The exercise: Locate the word "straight" in the material, then show every line that holds it.

Given entries:
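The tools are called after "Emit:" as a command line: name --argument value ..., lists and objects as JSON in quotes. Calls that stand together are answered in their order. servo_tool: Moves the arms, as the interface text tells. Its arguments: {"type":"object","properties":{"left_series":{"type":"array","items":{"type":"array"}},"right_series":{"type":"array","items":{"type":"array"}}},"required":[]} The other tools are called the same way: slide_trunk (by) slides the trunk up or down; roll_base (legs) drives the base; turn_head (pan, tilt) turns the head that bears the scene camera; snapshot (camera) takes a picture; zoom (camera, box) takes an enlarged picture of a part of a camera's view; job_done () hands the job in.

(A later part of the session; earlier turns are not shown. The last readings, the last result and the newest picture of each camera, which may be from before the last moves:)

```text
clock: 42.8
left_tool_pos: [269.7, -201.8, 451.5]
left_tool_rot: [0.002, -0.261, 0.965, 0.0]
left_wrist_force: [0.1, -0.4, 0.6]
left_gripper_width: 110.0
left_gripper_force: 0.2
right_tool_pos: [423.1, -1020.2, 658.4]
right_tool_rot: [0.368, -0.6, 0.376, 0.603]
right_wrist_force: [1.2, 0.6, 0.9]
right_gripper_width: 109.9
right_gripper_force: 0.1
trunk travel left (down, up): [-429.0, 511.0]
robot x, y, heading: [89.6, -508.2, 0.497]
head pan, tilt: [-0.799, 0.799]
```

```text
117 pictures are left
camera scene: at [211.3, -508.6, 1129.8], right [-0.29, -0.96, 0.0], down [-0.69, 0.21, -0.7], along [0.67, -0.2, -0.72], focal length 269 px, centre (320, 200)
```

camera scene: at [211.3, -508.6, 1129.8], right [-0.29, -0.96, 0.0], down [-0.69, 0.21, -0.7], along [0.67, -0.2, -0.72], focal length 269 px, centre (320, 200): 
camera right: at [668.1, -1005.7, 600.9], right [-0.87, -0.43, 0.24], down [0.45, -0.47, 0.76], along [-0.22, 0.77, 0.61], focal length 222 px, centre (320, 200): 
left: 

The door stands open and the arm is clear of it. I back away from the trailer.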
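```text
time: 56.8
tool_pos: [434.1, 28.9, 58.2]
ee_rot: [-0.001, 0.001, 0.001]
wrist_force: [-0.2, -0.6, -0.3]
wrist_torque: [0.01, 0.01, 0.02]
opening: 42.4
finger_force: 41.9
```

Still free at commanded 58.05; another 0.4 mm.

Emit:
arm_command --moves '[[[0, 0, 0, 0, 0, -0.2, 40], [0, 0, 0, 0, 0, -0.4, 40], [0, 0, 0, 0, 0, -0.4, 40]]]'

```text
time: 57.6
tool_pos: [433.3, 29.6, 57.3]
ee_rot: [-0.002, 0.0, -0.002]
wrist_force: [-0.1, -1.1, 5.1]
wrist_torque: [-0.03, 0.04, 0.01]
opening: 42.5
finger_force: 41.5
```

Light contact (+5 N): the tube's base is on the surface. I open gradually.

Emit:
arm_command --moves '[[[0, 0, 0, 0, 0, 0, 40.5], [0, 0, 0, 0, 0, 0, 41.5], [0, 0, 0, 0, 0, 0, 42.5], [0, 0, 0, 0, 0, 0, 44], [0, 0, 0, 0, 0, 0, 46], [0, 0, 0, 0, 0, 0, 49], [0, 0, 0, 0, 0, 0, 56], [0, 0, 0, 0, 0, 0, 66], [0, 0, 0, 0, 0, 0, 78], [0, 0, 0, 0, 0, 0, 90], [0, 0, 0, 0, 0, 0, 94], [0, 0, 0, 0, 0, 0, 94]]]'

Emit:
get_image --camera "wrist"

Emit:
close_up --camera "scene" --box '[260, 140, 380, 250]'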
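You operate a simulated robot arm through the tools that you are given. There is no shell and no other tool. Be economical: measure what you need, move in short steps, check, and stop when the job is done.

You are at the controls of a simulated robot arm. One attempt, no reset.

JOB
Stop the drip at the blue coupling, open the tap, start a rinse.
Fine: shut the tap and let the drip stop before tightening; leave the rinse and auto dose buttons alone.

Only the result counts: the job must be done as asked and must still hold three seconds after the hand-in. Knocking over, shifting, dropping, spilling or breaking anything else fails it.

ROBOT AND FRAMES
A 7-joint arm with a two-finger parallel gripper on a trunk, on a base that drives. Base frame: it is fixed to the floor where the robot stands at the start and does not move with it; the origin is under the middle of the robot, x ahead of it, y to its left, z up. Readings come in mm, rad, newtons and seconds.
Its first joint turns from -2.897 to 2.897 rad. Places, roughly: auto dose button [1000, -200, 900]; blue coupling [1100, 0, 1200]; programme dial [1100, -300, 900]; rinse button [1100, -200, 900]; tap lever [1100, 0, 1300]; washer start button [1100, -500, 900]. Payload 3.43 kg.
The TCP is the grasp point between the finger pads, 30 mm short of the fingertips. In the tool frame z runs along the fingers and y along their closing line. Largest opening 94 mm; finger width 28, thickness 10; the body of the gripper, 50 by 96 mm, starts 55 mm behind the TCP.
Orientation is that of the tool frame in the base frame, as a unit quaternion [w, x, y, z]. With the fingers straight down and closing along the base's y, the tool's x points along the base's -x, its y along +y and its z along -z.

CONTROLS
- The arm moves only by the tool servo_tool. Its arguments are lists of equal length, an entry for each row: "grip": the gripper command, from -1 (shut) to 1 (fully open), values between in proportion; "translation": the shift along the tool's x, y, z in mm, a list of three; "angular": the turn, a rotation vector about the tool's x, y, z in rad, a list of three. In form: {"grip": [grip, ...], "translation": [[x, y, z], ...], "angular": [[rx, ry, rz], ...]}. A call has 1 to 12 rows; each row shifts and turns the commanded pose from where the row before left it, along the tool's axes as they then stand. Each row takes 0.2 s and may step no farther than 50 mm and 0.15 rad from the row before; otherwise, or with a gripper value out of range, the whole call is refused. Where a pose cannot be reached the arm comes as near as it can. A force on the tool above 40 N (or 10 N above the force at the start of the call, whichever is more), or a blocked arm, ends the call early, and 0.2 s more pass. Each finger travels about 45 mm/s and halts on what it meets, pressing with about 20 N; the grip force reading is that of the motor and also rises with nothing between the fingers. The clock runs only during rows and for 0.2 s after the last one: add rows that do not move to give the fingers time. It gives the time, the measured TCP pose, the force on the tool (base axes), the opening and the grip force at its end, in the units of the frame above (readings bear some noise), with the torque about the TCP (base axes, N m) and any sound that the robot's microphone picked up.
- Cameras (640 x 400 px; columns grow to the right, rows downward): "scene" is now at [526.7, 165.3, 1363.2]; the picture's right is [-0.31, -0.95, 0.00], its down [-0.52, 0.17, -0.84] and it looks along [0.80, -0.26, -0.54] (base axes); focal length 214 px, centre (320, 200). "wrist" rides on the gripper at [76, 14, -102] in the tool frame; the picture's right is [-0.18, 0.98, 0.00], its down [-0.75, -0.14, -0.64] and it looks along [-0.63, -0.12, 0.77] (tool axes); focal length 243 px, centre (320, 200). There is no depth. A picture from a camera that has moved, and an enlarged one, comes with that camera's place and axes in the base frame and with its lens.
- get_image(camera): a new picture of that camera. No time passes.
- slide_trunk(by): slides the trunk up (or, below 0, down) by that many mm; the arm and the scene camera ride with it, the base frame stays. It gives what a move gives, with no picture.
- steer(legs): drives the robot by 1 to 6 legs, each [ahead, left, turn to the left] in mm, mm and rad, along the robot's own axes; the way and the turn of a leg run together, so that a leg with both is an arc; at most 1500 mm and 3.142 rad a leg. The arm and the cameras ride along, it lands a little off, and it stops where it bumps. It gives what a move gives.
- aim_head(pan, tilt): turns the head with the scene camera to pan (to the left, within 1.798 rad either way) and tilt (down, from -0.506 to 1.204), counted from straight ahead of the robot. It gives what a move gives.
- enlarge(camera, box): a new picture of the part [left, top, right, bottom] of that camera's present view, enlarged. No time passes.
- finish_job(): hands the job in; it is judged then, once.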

Task result:
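Orientation is that of the tool frame in the base frame, as a unit quaternion [w, x, y, z]. With the fingers straight down and closing along the base's y, the tool's x points along the base's -x, its y along +y and its z along -z.
- aim_head(pan, tilt): turns the head with the scene camera to pan (to the left, within 1.798 rad either way) and tilt (down, from -0.506 to 1.204), counted from straight ahead of the robot. It gives what a move gives.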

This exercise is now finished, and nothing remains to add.